That begs the question... If the next generation iPhone is as fast as the current iPad Peo, how fast will the next generation iPad Pro be?
It'll depend on which SoC core they will use as the "base". Whether it is an A13X or an A14X will depend a lot on product timing. If it is this Spring, they could use the A13 and extend it to an A13X. They typically increase the clock rate of the CPU by 10%, add 1 or 2 CPU clusters (1 big performance core and 2 efficiency cores), double the GPU performance and double the memory bandwidth, and add more RAM.
So, if you multiple the A14 CPU single core score by 1.1x, the multicore score by 1.5x, and the GPU compute score by 2x, it would be a decent estimate for an A14X. If so, it would be about equivalent to an 8 core 45W processor in a MBP15 or MBP16 with a GPU equivalent to a Vega 13. They really need to port Xcode, FCPX and LPX to it if so.
My 2017 iPad Pro 10.5 is still really great, basically faster than the 2018 MBA in CPU and GPU. What it really needs is 8 GB of RAM, and it'll work great for another 3 to 5 years. The current 4 GB is pretty tight for having multiple apps open at the same time, so, I plan on waterfalling it to one of the kiddos, and get a 2020 iPad Pro model, assuming that it will have 8 GB of RAM.
The biggest number I'm looking for is 8 GB of RAM. Really wish Apple would offer RAM upgrade options of 8 GB, 16 GB, and maybe even 32 GB for the iPad Pro models. And, have a switch to turn the VM paging system on.
That begs the question... If the next generation iPhone is as fast as the current iPad Peo, how fast will the next generation iPad Pro be?
The biggest number I'm looking for is 8 GB of RAM. Really wish Apple would offer RAM upgrade options of 8 GB, 16 GB, and maybe even 32 GB for the iPad Pro models. And, have a switch to turn the VM paging system on.
Apple's been doing the Good/Better/Best model based on capacity since near their inception (Better/Best for the initial release of the original iPhone) but I can see a path for Apple eventually making the SoC a little different as capacity costs get lower and sizes get excessive for many people. I still don't see it happening anytime soon, but at least now I can see a potential path albeit a very slim one.
That begs the question... If the next generation iPhone is as fast as the current iPad Peo, how fast will the next generation iPad Pro be?
The biggest number I'm looking for is 8 GB of RAM. Really wish Apple would offer RAM upgrade options of 8 GB, 16 GB, and maybe even 32 GB for the iPad Pro models.
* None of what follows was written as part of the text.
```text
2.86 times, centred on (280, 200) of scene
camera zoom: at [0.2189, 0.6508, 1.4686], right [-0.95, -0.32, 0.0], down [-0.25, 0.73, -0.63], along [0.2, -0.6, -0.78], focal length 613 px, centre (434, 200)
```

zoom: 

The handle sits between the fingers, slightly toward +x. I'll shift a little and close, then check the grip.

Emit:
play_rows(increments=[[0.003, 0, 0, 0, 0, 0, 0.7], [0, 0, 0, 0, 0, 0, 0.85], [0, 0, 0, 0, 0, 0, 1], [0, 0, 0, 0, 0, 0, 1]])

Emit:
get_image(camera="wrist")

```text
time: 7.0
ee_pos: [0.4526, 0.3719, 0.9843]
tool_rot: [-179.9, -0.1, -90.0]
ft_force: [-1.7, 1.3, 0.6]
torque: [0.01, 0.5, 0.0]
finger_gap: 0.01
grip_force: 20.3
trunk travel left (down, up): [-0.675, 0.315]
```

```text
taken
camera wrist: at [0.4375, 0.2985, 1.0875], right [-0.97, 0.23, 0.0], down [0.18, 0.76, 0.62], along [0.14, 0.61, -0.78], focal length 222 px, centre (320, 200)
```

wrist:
And, have a switch to turn the VM paging system on.
Apple's been doing the Good/Better/Best model based on capacity since near their inception (Better/Best for the initial release of the original iPhone) but I can see a path for Apple eventually making the SoC a little different as capacity costs get lower and sizes get excessive for many people. I still don't see it happening anytime soon, but at least now I can see a potential path albeit a very slim one.
It looks like they are finally going down the path of treating the iPad as a general purpose computer if all the rumored keyboard and pointer functionality is going to come to pass. If so, RAM upgrades are inevitable. You really can't run a lot of the complicated apps in less than 8 GB, especially at the same time. If Apple is really serious about making Photoshop productive on the iPad, they'll really need 8 GB and 16 GB RAM tiers at least. Same thing for Xcode, FCPX, any AR creation app. Heck, if they are going to allow Chrome as a default web browser, I can see Google loading the app up to be the RAM and CPU hog that its desktop version is.
I'm very much looking forward to the next gen ipad pro 12.9". My 2nd gen ipad pro 12.9 is starting to slowly give up the ghost (stage lighting left side, wifi dying, touch issues). The A14 looks like it could be a monster upgrade. If they offered a 14" or 15" that would be even better.
tht said: My 2017 iPad Pro 10.5 is still really great, basically faster than the 2018 MBA in CPU and GPU. What it really needs is 8 GB of RAM, and it'll work great for another 3 to 5 years. The current 4 GB is pretty tight for having multiple apps open at the same time, so, I plan on waterfalling it to one of the kiddos, and get a 2020 iPad Pro model, assuming that it will have 8 GB of RAM.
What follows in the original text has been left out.